Whitegoods manufacturer Fisher & Paykel Appliances has dropped 39 percent and Fisher & Paykel Healthcare, which makes respirators and breathing devices, has dropped 23 percent.
Retailers have fallen from grace as kiwis focused on repaying debt rather than borrowing more to fuel their spending. Pumpkin Patch, the children’s clothing chain and another former favourite of investors, tumbled 62 percent. Clothing retailer Hallenstein Glasson Holdings is down 18 percent and Warehouse Group, the biggest retailer on the exchange, has fallen 11 percent.
“Consumers are keeping their hands in their pockets – their arms have gotten shorter and people are saving not spending,” said Shane Solly, portfolio manager at Mint Asset Management. Outdoor equipment retailer Kathmandu defied the odds, which Solly put down to a company “benefitting from people getting back to basics.” The stock has climbed 24 percent this year.

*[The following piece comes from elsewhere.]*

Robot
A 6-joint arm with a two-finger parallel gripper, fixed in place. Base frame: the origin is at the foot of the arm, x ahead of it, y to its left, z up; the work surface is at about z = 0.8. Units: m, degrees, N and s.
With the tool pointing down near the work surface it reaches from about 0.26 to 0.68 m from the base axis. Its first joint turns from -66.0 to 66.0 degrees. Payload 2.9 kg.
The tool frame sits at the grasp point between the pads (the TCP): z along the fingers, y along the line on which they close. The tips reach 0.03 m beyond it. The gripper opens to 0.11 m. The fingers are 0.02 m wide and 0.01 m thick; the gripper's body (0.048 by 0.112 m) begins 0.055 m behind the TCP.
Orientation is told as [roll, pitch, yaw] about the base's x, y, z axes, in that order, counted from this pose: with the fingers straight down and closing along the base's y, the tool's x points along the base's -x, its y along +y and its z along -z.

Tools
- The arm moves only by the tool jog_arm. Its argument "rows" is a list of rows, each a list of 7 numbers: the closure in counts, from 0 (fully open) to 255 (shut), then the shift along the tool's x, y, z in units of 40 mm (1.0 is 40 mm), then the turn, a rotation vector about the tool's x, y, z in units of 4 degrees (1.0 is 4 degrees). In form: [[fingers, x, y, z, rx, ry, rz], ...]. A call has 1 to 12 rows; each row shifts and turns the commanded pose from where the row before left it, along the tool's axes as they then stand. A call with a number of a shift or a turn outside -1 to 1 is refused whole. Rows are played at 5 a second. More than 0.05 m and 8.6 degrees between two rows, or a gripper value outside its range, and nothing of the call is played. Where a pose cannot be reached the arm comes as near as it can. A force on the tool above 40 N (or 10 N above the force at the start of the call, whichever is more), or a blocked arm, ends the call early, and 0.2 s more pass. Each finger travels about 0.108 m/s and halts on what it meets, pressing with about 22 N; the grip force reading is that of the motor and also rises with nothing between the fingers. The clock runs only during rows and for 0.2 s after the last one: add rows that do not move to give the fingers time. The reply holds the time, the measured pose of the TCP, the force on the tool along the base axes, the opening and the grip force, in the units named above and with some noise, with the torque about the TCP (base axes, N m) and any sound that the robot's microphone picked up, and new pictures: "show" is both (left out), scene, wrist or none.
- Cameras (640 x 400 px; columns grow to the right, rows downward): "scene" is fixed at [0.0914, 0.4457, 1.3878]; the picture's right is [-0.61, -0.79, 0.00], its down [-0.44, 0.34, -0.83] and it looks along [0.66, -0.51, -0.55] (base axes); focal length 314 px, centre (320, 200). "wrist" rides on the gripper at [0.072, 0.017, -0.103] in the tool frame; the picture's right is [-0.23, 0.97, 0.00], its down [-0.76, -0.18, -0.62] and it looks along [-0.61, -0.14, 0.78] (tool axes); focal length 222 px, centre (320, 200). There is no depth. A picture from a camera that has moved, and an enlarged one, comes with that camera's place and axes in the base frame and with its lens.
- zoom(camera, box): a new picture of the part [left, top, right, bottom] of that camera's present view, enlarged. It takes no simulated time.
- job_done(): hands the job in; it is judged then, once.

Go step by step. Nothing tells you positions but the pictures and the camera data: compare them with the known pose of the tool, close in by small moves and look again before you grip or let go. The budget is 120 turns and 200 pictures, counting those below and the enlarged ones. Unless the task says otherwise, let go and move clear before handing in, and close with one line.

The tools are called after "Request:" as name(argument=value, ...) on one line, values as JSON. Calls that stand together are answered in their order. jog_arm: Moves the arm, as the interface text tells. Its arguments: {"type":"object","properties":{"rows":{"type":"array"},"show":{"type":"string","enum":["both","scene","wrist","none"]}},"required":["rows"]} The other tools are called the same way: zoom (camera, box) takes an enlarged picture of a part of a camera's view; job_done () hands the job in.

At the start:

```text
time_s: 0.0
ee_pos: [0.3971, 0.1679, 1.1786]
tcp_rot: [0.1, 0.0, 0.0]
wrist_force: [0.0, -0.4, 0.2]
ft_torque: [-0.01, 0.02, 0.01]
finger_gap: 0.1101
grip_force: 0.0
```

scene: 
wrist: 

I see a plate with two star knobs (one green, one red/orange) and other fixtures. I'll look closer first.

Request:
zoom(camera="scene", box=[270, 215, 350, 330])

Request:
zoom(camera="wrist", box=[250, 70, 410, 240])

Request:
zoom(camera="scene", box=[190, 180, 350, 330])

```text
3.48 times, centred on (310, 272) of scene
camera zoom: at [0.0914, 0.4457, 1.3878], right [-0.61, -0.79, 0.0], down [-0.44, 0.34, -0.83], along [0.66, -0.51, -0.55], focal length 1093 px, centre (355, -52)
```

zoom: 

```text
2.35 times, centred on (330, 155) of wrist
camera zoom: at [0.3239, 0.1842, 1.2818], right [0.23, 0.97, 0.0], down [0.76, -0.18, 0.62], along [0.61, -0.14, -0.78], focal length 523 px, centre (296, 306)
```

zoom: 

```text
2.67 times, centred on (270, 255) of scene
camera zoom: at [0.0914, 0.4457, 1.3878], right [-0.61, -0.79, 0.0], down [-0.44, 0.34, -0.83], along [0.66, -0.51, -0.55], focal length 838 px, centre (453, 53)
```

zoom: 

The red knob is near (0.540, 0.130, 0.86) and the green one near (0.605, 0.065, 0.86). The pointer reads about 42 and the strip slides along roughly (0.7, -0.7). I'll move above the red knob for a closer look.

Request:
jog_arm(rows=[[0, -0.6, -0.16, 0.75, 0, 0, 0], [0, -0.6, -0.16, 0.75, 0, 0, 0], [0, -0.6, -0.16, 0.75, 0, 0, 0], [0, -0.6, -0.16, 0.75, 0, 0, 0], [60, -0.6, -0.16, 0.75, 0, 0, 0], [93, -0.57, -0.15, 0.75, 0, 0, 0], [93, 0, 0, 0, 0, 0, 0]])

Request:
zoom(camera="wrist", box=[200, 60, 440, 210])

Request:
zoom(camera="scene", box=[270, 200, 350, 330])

Retailers have also had to contend with changes in consumer spending habits, with more online spending, which has created challenges for companies only invested in bricks and mortar stores. “The impact of online retailing always had the potential to be an issue but has got some serious legs to it now,” said Craig Brown, senior investment analyst at One Path New Zealand. Retailers need to focus on meeting their customers’ needs, he said.
Wellington’s loss-making up-market department store, Kirkcaldie and Stains, ended the year subject to an unorthodox purchase offer from a group of Wellington investors, amid questions about its long term viability. Shifting retail habits are underlined by the initial public offering and listing of Trade Me, New Zealand’s biggest auction website, which has climbed 10 percent from its listing price on Dec.16.
The biggest gainers were among small cap stocks. Diligent, which provides IT services for boards of directors, has soared 172 percent as it heads toward profitability. A2 Corp, which markets milk with a protein variant said to have health benefits, disproved doubters by changing its business strategy away from licensing its intellectual property. The stock has jumped 150 percent this year.
Comvita, which makes products marketed on the health benefits of manuka honey, has gained 69 percent, driven by a failed takeover offer from Cerebos New Zealand in October.
The NZX benefitted from the listing of Chorus after Telecom shareholders agreed to carve the company in two, letting it shed regulatory burdens and hitching its network business to a billion dollar-plus subsidy to build a national broadband network. Telecom shares, adjusted for the spin off, have gained 21 percent this year, while Chorus shares are currently down 6 percent since listing last month.
Investors are anticipating a more vibrant market starting in 2012. Prime Minister John Key has flagged Mighty River Power as the first state-owned enterprise to be sold down under the so-called mixed ownership model. Genesis Energy, Meridian Energy and Solid Energy are to follow, along with the partial sell-down of already-listed Air New Zealand.
The sales would add $4.8 billion to the NZX 50’s free float market capitalization, according to an NZX estimate. Shares of NZX itself have jumped 50 percent this year.
First NZ Capital’s Norling said the US presidential election and concerns in Europe will dominate equity markets in 2012. With the European leaders struggling to find a suitable solution to their fiscal policy, “the pressure is on.” He said his comments were general in nature, given regulatory restrictions on advisers.